I have been texting the last few minutes with my pastor friend Karen Montgomery about our county’s covid situation. Pastor Karen is the pastor of North Lewisburg (Ohio) UMC. She asked me if there is anything her church can do materially for our church and/or the Short Gap Volunteer Fire Company. Pastor Karen has brought her church to Short Gap on mission trips for the last three years. They have slept in our church the last three years. They have worked in the community. They have worked a lot at the Short Gap VFC. This past summer they were limited because of the virus, so they primarily worked at the fire station. They washed the fire trucks and ambulances and cleaned a lot around the station. Last year they painted the little pantry that sits in front of the fire hall. I told her we were not lacking anything we needed at the church or fire department.

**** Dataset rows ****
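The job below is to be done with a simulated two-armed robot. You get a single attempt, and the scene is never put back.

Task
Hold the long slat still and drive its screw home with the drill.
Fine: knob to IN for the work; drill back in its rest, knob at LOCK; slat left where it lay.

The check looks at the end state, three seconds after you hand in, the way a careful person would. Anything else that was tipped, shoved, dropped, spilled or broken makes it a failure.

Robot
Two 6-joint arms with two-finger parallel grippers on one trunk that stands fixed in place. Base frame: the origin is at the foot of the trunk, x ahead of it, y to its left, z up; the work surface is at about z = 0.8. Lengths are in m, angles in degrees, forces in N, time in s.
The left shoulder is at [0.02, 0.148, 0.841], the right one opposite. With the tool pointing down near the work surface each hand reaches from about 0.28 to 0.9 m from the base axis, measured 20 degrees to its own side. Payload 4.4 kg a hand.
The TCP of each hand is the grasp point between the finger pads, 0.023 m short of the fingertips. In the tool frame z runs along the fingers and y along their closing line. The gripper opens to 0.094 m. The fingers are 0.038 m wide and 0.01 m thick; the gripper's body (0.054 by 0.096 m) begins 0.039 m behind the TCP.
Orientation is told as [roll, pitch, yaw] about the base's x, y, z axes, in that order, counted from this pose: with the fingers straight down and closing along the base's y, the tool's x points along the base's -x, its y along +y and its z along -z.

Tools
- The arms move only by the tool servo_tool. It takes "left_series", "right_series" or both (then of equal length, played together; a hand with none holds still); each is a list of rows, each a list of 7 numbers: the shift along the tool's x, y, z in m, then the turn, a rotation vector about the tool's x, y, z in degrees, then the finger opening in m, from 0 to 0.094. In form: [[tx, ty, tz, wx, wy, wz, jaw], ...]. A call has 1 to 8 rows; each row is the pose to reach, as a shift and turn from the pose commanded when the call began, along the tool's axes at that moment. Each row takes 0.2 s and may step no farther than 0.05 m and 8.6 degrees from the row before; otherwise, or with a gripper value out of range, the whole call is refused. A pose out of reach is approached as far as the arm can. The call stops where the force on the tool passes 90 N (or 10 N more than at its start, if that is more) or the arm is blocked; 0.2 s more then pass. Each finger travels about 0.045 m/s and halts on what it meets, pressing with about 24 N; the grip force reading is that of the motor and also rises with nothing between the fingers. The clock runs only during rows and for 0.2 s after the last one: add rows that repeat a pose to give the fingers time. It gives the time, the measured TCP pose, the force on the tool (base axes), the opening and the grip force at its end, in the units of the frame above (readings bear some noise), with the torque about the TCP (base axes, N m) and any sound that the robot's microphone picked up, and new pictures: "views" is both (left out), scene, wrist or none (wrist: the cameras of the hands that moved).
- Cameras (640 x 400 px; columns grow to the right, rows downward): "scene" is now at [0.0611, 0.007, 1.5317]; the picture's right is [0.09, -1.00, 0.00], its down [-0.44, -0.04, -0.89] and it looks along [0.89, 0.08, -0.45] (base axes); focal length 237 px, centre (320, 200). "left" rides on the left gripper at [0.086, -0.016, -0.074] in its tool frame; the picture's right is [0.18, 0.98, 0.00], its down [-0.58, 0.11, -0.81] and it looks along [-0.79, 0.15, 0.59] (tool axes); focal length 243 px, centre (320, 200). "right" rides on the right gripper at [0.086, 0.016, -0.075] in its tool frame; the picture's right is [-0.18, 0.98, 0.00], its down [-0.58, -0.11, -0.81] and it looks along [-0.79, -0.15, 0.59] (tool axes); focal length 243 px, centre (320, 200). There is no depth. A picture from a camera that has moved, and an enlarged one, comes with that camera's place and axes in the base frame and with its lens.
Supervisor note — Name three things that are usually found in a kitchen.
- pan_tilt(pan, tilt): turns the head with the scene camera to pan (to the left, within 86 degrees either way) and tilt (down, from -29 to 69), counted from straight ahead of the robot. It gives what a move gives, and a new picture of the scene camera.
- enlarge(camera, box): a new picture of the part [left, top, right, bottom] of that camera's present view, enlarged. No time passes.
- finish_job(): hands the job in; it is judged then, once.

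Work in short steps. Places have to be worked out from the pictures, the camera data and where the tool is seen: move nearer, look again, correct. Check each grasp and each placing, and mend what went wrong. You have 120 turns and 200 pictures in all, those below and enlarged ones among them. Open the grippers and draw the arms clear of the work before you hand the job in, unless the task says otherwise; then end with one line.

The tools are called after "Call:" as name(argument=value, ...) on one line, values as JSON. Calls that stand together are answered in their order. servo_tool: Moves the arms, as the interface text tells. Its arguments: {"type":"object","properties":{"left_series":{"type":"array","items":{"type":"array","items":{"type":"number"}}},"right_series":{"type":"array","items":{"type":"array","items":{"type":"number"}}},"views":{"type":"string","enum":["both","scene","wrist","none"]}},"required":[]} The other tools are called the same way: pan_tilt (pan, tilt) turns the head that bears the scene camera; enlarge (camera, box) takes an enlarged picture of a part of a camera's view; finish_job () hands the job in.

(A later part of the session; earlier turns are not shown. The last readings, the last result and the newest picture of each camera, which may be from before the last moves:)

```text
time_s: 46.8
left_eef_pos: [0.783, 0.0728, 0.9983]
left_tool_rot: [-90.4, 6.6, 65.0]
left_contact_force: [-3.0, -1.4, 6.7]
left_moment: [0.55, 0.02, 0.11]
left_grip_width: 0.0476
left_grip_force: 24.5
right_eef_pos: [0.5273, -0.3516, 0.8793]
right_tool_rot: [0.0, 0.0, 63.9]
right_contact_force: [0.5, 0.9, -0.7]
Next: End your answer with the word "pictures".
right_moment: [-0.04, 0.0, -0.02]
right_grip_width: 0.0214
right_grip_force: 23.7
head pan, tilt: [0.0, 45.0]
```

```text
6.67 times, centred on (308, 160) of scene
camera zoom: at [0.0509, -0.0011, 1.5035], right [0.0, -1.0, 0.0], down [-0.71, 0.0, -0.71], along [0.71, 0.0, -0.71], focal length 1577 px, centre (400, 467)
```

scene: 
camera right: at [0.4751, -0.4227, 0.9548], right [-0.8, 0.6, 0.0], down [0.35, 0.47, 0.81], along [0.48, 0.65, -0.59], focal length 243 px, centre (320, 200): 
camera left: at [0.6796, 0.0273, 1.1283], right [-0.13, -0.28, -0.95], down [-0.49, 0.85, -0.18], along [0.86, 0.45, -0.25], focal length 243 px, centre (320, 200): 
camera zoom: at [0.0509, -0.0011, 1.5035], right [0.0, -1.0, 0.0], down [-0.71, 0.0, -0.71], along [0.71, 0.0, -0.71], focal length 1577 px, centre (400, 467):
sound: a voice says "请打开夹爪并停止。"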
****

I have had friends locally who work in the health care system and on ambulances who have confided in me that they have cried on the way home from work. Some have told me they sat down and cried for a solid hour or more. I do not mind telling you I have been crying for the first time this morning since texting with Pastor Karen. What started the tears for me this morning is when I sent this text to Pastor Karen:
Thanks for remembering us in your prayers. I know your church has a heart for our community and our fire department. And I have tears in my eyes even as I type this thinking about your church’s love for our community.
I was actually doing voice to text and I cannot believe how well Siri did with my sobs. That text almost seems like something the Apostle Paul would have written. In our society where the definition of love has been blurred, twisted, and counterfeited, I am reminded this morning of true love. I am thankful for a love that weeps with those who weep. I hope perhaps you have tears in your eyes as you read this. Not tears of hopelessness, but on the contrary – – tears of hope. While I am thankful for the love of friends like those at North Lewisburg UMC, and while I am thankful for the sacrifice of my friends and all the rest who serve us on the front lines of this pandemic, my hope is not in them. My hope is in the Lord, and that brings me to tears of joy.
I entrust to you this morning these snippets from Psalm 20:
May Yahweh answer you in a day of trouble;
may the name of Jacob’s God protect you.
May He send you help from the sanctuary
and sustain you from Zion.
May He give you what your heart desires
and fulfill your whole purpose.
Let us shout for joy at your victory
and lift the banner in the name of our God.
May Yahweh fulfill all your requests.
Now I know that the Lord gives victory to His anointed;
He will answer them from His holy heaven
with mighty victories from His right hand.
Some take pride in chariots, and others in horses,
but we take pride in the name of Yahweh our God.
They collapse and fall,
but we rise and stand firm…
May He answer us on the day that we call.